- [What is expected]: Identify each line below containing the string "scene" and copy it.

- [Information shown]:
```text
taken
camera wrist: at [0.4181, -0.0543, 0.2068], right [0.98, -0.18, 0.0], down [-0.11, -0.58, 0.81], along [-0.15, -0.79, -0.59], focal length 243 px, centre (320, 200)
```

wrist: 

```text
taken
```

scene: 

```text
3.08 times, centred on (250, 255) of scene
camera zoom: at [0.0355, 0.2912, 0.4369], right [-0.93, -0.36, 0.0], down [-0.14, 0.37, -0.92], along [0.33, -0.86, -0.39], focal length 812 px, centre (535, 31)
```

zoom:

- [Task response]:
scene: 
3.08 times, centred on (250, 255) of scene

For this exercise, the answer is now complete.